Sunday, January 24, 2016

Finally. Writing.

After days (or has it been weeks?), I'm finally writing. Previously I posted about how I had to plan first, but now that I'm in the midst of it, it's writing. I started by putting the initial family tree together. I have thirty-one people in it, which is a good start. There are another ten-plus people to be added, but I decided to start writing the character outlines before I went further. It is clear why I can't continue to keep these characters in my head. There are simply too many of them.

I started with Olivia Young Fairchild Rice. The first thing I realized was I hadn't ever given her a maiden name. I also hadn't named her parents. Naming characters is really difficult. Harder than you'd think. Another funny thing . . . I couldn't remember what color her hair was. Good thing Ben is bald.

As I've written previously, writing my character outlines is probably long overdue. However, I learned a long time ago that I'm better at jumping in and getting things done, and then making corrections than I am at what I consider over-planning. I have Tom Peters to thank for that personal philosophy. Now that I'm three years in, I can go back, outline the characters I've written, and also have a good foundation for writing the new character outlines. I cannot wait to start the outlines for the latest hero and heroine. I find myself lost in thought, imagining what they look like, plotting their back story. It is so much fun. If I'd only allowed myself to get lost in thought sooner . . . I'd probably have another book written by now. 

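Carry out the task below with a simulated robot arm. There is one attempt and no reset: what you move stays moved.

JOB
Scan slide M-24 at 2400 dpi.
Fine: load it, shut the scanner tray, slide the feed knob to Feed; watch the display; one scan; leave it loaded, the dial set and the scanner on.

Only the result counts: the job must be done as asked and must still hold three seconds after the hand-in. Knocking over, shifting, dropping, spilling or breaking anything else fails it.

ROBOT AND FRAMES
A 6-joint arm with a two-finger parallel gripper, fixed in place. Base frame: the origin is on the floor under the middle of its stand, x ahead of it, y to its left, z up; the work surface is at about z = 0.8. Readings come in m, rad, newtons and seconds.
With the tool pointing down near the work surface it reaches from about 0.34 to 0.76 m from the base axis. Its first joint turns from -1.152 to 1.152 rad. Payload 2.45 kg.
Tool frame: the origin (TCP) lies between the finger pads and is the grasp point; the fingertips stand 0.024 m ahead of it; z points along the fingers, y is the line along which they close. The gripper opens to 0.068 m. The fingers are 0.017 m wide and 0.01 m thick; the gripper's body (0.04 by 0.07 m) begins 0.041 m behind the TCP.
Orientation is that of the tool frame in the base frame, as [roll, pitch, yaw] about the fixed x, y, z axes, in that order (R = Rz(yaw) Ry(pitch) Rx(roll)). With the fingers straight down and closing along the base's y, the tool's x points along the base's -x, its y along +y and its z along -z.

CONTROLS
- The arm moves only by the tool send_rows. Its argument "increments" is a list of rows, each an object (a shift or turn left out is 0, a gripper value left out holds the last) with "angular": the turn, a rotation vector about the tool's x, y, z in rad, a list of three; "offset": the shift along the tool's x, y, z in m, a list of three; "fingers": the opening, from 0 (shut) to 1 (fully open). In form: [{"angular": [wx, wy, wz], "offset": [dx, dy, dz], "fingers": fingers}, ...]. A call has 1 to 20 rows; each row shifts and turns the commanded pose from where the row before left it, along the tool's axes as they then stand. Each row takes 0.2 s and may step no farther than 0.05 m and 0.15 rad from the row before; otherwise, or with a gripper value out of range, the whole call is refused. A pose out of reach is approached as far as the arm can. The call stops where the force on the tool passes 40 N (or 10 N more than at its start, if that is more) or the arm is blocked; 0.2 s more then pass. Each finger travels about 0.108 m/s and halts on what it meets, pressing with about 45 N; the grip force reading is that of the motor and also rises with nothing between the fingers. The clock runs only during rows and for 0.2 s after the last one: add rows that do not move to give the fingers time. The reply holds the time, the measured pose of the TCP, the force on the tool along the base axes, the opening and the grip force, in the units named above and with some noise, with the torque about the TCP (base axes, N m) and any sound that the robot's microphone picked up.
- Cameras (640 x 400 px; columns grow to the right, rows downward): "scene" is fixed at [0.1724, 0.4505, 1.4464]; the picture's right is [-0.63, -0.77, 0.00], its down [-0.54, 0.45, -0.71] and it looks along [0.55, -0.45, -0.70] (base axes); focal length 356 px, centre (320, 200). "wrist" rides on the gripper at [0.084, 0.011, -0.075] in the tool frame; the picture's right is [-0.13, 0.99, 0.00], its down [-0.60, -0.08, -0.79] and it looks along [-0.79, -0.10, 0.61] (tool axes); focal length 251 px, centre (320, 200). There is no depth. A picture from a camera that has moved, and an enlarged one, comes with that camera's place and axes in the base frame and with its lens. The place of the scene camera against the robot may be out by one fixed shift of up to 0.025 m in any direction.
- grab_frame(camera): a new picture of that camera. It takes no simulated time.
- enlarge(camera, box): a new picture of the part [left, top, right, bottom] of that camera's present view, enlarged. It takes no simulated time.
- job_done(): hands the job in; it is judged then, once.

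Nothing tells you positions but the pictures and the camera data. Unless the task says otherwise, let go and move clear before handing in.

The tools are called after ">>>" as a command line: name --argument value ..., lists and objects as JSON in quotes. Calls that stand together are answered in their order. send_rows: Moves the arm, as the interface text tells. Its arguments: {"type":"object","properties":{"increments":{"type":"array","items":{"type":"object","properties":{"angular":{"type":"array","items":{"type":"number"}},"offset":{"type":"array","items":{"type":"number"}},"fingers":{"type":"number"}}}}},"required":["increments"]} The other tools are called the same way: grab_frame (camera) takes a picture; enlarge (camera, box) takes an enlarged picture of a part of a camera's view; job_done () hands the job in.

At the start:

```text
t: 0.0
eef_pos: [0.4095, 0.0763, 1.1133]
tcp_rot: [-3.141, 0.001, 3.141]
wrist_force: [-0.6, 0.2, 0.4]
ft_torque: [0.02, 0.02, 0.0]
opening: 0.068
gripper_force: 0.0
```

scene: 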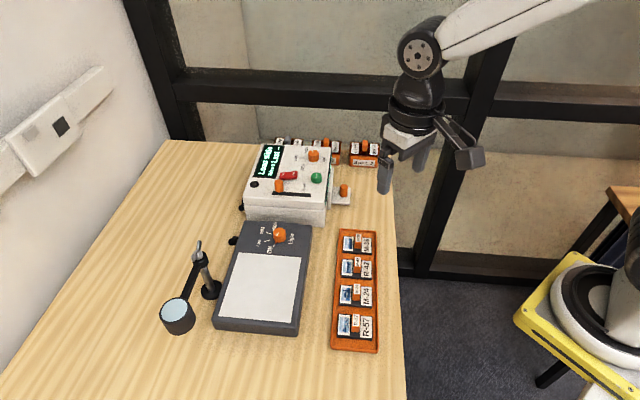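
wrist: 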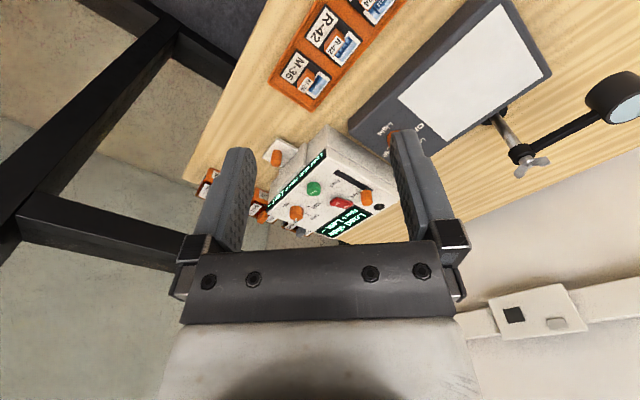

I'm especially enjoying listing Liv's faults. It's much more fun than listing her strengths! She's immature, sheltered, self-sacrificial, naive, and stubborn. And I'm just getting started. Can you imagine how much fun I'm going to have writing Lyric's character outline?

I love these characters so much. It's part of why I love writing so much. I think back on when I was writing FALL, and how I moved through the process. Some of it was heart wrenching. I've grown as a writer, thank goodness, but there is a part of me that mourns the loss of that innocent approach. Will I experience those feelings again? I suppose I might. There is a better chance given that I write different series.

When I pick up a series after being away from it for several months, it is like coming home. Being with the characters again is like visiting old friends. I get excited about writing the next book . . . and then days go by, and I'm not able to get back into it. 

This time though, it feels different. It feels as though I'm really in it. I hope so. I need to be.